Identify all lines below that hold "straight" and collect them.
>> start
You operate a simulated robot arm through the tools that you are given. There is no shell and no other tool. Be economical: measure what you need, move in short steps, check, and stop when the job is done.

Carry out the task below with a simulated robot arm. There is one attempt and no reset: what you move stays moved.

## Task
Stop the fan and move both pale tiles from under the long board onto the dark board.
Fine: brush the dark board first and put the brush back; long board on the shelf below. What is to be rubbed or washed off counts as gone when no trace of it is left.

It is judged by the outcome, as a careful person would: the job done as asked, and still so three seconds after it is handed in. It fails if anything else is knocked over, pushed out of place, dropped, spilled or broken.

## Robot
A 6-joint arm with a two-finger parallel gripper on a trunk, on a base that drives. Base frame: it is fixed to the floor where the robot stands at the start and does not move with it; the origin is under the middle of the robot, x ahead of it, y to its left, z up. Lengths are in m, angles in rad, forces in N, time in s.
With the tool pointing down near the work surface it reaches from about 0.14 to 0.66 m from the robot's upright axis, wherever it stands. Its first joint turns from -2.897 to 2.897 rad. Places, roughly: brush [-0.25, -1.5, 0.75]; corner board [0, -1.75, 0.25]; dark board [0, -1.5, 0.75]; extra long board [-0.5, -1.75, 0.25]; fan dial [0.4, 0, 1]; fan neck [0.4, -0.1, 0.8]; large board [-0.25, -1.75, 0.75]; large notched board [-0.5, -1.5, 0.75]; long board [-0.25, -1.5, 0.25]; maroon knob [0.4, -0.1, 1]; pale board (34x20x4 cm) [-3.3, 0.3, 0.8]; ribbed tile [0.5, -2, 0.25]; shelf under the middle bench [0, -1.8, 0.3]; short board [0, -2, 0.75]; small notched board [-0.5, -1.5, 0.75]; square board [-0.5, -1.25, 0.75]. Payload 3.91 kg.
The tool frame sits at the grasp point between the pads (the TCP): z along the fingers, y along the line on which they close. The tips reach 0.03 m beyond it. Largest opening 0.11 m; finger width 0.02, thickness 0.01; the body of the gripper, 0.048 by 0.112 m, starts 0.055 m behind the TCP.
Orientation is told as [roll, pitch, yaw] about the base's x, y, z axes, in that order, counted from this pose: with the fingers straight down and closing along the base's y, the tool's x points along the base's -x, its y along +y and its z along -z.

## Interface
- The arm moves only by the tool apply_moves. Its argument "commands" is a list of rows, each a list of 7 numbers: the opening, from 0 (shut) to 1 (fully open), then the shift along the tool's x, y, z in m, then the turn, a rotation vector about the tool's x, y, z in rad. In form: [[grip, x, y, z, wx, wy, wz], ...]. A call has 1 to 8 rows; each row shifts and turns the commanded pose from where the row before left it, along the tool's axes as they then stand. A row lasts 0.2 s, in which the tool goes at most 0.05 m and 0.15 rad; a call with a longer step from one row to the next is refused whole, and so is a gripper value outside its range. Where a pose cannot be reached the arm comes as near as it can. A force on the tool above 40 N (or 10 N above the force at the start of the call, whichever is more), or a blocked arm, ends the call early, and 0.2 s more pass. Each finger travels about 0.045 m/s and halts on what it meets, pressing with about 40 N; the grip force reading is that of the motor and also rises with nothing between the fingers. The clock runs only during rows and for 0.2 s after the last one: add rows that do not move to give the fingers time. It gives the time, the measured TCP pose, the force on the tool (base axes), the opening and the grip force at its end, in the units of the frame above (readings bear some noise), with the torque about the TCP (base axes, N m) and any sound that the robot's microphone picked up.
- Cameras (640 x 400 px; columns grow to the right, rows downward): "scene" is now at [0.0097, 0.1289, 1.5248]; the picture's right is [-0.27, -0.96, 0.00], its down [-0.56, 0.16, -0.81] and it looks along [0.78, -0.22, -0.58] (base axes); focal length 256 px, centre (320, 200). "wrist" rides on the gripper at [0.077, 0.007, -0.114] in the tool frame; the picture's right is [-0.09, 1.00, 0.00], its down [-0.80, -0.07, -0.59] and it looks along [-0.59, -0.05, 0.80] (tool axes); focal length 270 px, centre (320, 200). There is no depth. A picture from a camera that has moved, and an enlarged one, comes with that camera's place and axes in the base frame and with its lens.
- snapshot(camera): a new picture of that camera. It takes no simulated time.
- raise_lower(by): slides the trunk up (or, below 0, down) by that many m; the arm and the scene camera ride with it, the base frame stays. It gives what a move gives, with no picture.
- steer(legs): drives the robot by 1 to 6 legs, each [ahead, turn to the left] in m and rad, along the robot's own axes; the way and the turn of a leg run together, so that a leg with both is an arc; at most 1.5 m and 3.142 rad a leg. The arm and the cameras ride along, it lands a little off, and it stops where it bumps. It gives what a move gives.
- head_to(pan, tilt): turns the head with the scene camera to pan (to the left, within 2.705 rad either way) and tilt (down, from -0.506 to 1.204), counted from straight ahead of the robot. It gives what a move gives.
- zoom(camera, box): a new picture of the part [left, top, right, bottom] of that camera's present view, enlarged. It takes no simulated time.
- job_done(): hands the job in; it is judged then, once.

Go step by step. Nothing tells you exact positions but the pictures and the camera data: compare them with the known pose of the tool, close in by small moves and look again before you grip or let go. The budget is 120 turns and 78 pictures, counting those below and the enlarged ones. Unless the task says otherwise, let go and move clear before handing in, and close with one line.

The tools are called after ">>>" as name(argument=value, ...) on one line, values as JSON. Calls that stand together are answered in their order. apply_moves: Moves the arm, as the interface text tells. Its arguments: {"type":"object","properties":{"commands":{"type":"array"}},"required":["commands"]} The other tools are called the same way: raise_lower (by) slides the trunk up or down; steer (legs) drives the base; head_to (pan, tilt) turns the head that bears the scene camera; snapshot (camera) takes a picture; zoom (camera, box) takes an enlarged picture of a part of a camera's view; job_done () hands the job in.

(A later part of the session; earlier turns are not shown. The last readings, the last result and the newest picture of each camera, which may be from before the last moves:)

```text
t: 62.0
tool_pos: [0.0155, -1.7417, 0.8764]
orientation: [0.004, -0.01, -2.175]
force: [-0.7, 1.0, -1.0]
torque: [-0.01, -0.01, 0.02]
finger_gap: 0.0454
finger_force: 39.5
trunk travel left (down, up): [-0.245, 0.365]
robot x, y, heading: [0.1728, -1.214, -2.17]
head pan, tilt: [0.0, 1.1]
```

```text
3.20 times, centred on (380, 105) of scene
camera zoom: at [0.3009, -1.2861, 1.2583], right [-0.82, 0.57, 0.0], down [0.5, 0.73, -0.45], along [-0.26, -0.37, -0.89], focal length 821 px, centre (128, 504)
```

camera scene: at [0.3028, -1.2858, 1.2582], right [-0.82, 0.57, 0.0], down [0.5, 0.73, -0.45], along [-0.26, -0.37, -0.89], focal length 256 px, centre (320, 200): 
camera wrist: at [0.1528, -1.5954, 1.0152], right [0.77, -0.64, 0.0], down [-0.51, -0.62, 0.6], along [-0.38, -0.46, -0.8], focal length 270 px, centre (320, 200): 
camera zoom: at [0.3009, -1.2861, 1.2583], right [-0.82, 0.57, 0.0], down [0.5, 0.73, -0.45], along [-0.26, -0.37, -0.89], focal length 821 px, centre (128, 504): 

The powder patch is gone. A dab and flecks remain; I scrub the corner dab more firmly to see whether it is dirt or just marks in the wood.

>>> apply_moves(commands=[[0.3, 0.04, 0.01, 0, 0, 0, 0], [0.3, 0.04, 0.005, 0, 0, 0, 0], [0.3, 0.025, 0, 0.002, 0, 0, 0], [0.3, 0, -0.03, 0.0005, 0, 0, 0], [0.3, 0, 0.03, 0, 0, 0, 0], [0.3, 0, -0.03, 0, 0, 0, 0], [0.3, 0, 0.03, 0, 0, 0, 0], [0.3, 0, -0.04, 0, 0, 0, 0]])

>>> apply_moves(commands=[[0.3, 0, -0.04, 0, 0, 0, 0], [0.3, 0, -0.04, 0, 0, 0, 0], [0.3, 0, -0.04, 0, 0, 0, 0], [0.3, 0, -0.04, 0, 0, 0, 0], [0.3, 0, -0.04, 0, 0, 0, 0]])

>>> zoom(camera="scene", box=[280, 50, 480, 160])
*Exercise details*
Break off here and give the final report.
>> end
*Complete response*
Orientation is told as [roll, pitch, yaw] about the base's x, y, z axes, in that order, counted from this pose: with the fingers straight down and closing along the base's y, the tool's x points along the base's -x, its y along +y and its z along -z.
- head_to(pan, tilt): turns the head with the scene camera to pan (to the left, within 2.705 rad either way) and tilt (down, from -0.506 to 1.204), counted from straight ahead of the robot. It gives what a move gives.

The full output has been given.